During WWII in the Midlands of Great Britain in an area called Hagley Woods, some teenage boys (named Thomas Willetts, Frederick Payne, Robert Farmer, and Robert Hart) were looking for bird’s eggs and rabbits to poach when Hart found a skull stuck down inside a Witch Hazel tree, along with a green bottle and some blue women’s shoes. The boys went and found Fred’s older brother Donald to show their dead body off to, and that night they all told their parents what happened. Only one parent, Thomas’s father, phoned the police to report the corpse stuffed in a tree in the back forty of Lord Cobham’s country estate.

The nearly full skeleton was exhumed from the tight space, all but a hand (or part of a hand), and through forensics it was found to be a middle aged woman wearing a worn gold colored wedding band, who had given birth at some point, and had been dead for at least 18 months. Her missing hand was subsequently found buried near the tree. Another account says that it wasn’t the entire hand missing, but a few fingers that had been severed and a “shine” (‘Shin’? Tibia?) bone found on or in the ground nearby in some tree roots. The victim had some fabric stuck in her mouth, suggesting suffocation as a possible cause of death. No other traumatic injuries, aside from the hand injury, were noted. The location and size of the opening in the tree suggested that she was stuffed in prior to the onset of rigor mortis, although there of course is the possibility that she could have been put there after putrefaction had begun, when the body eventually relaxes from it’s stiff state during the decay process.
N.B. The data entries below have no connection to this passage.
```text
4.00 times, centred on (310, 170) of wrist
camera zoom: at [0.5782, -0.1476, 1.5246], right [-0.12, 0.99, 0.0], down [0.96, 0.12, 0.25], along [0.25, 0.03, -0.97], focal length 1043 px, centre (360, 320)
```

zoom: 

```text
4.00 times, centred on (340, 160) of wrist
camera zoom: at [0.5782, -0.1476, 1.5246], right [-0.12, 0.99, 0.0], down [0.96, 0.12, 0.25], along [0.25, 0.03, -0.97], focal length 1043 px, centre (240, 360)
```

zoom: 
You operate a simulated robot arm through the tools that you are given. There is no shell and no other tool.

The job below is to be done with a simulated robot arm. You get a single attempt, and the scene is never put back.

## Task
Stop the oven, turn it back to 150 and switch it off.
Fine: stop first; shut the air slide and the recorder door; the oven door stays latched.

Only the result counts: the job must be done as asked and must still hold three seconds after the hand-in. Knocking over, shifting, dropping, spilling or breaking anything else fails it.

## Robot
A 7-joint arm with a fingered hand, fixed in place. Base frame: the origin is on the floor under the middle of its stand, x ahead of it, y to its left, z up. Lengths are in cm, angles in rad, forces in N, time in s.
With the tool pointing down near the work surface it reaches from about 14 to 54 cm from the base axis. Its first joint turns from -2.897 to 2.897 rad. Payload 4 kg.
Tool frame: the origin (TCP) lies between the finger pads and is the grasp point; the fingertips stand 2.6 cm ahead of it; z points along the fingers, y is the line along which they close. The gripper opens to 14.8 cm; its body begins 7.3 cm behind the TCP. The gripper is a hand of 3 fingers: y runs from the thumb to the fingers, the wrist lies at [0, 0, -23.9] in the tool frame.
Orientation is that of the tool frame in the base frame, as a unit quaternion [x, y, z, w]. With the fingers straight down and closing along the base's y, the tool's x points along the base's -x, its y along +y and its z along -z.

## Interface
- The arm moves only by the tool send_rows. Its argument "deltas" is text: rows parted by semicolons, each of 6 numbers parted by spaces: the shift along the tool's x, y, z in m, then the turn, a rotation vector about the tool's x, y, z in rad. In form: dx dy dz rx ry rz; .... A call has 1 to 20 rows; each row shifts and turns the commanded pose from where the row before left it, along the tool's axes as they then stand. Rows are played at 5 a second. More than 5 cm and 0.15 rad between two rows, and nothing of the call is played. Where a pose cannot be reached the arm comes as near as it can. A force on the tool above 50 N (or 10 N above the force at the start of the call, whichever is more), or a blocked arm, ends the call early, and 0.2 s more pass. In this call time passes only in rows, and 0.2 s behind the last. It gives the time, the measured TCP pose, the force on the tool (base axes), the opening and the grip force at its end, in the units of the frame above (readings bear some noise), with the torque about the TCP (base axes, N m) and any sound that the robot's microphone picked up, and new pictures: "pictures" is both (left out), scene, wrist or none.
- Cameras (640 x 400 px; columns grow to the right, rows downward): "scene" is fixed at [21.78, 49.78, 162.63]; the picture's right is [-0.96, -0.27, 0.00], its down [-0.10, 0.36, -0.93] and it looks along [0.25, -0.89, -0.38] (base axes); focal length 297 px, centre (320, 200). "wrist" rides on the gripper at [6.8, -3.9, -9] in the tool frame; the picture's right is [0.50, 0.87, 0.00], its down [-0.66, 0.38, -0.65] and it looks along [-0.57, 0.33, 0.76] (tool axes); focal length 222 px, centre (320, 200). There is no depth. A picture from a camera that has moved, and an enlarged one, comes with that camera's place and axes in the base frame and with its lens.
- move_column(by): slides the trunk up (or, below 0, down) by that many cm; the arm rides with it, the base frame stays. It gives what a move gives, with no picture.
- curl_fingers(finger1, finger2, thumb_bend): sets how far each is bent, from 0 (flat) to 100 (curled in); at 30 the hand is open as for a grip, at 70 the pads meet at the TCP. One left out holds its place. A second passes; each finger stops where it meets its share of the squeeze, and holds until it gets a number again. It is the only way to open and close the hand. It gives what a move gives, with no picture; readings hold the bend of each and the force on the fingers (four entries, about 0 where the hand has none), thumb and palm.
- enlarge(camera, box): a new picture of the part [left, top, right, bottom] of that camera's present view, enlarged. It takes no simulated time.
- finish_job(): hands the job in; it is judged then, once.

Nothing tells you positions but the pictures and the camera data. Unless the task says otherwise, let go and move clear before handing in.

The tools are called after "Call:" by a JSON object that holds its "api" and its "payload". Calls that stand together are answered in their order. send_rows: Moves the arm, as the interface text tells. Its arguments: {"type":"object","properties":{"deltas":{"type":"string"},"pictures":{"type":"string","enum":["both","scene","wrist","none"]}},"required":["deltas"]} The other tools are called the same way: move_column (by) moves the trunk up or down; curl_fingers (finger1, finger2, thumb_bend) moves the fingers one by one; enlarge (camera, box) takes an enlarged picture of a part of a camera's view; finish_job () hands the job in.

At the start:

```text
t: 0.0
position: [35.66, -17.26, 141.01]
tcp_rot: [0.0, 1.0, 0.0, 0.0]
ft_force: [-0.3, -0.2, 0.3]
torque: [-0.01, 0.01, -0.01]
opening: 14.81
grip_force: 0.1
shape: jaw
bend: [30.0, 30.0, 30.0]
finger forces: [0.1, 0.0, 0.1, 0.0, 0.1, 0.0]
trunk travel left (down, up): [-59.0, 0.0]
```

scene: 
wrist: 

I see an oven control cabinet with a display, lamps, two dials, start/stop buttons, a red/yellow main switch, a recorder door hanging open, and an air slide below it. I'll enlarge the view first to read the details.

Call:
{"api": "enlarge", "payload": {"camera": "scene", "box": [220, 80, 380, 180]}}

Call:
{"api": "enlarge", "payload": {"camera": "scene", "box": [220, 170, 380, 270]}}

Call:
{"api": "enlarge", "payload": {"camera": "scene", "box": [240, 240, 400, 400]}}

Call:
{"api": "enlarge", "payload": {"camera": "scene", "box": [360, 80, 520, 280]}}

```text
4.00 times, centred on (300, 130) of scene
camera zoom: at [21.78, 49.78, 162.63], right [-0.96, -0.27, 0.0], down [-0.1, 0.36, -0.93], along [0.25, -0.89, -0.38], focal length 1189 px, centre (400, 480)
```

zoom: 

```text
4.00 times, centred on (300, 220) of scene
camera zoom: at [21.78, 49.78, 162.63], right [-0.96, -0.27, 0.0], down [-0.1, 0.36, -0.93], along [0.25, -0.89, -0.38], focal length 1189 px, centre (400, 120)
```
One site suggests that the location and size of the hollow in the log was prohibitive for such a task, and it would have been easier to dig a hole (if one, I suppose, had a shovel handy). It seemed the only obvious fact was that she very likely was not from the area. A paucity of attention was given to the investigation by some accounts, likely because of stressors secondary to the war on local law enforcement, and the case grew cold.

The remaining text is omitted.